Martinez residents Dr. Mohamed Al-Shabrawey and his wife Amany say this December should serve to unite three of the world's great religions.
This year the Gregorian, Hebrew and Islamic Lunar calendars aligned to place some of the holiest days in Christianity, Judaism and Islam within days of each other.
Christians have Christmas, Jews celebrated Hanukkah and today begins the festival of Eid ul-Adha which marks the culmination of the Hajj, the holy Islamic pilgrimage to Mecca, Saudi Arabia.
"All of these different religions have religious holidays this month and that should be something to bring unity and our hearts together at this time," said Mohamed Al-Shabrawey, an assistant professor at Medical College of Georgia whose family immigrated from Egypt.
The closeness of these major religious observances "reminds us from time to time that we come from the same source and we have the same God," he said.
As one of the Five Pillars of Islam, every able-bodied Muslim is called to make the pilgrimage to Mecca at least once in his or her lifetime. During the Islamic month of Dhu al-Hijjah, millions of Muslims travel to Mecca to pray to Allah and perform a series of rituals over several days.

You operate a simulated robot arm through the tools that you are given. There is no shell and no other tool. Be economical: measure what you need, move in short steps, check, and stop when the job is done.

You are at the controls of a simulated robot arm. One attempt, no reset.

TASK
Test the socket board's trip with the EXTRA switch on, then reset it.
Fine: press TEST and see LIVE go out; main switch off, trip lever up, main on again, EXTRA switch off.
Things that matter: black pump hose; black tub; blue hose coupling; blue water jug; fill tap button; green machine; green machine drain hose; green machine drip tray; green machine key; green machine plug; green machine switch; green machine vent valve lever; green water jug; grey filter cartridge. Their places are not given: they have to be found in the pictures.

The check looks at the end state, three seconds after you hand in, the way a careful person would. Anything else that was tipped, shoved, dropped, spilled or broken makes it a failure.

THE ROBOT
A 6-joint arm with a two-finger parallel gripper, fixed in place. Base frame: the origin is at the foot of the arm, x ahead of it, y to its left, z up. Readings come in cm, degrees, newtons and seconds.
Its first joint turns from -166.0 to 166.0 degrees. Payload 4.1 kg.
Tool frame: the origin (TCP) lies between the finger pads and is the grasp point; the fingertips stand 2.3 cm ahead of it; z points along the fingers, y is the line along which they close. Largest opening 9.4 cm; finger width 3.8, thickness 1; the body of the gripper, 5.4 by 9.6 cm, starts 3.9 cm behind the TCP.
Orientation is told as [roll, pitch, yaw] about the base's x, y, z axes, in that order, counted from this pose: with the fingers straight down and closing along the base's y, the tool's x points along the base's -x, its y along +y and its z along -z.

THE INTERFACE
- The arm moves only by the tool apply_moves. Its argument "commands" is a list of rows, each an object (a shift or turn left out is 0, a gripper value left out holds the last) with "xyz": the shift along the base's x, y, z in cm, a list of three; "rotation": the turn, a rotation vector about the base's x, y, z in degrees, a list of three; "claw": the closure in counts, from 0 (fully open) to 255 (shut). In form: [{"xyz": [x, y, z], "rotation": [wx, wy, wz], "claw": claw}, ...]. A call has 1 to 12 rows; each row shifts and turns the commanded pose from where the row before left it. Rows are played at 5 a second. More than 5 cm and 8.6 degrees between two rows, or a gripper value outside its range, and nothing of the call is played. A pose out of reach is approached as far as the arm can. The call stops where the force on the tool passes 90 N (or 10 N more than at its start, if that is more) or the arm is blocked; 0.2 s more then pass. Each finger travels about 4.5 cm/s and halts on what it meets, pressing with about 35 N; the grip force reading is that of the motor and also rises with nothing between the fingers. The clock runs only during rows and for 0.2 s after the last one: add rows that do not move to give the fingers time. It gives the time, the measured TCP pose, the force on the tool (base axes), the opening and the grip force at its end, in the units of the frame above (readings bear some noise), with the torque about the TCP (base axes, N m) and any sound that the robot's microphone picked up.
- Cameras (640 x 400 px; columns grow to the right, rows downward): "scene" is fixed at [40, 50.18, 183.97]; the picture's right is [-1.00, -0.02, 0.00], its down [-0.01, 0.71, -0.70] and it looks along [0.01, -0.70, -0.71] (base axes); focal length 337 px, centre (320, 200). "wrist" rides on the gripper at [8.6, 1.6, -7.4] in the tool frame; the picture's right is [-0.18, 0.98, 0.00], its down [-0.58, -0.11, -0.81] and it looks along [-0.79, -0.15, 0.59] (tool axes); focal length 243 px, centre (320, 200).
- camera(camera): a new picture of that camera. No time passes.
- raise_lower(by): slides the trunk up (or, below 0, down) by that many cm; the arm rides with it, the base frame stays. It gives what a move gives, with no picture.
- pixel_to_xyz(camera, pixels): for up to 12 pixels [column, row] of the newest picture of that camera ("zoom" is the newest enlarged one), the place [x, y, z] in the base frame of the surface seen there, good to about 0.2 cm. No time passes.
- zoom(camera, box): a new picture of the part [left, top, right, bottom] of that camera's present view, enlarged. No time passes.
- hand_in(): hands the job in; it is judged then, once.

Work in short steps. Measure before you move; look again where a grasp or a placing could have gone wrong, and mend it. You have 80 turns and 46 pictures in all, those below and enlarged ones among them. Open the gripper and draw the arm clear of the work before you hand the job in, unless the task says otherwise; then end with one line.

It is considered one of the ultimate expressions of devotion in the Muslim faith.
This morning, the Al-Shabraweys, their three daughters and Muslims from across the CSRA are gathering at the Islamic Society of Augusta mosque, in Martinez, for prayer and fellowship in observance of Eid ul-Adha.
More than 1 billion Muslims worldwide celebrate the four-day festival, which commemorates the prophet Ibrahim's willingness to sacrifice his son Ishmael. Upon seeing Ibrahim's devotion, Allah showed compassion and allowed him to give a lamb as an offering instead.
During the observance of Eid ul-Adha, Muslim families that are able offer God the sacrifice of a lamb, goat or cow, with a third of the meat given to the poor, a third to friends and the remainder kept for the family.
Often, Mohamed Al-Shabrawey said, Muslims in the United States who are able arrange this religious observance through a farm or slaughterhouse.
During Eid ul-Adha, families and friends will worship together and share food, and children receive gifts of money from their families.
"We get to see everybody on this one day," said Haidi, 10, the Al-Shabrawey's oldest daughter. "We forget about everything in the out-world around us and just gather around."
Amany Al-Shabrawey said Muslim celebrations are very similar to Jewish and Christian observances and that the faiths share many common bonds, including belief in many of the same prophets.
"We all come from the same God," she said.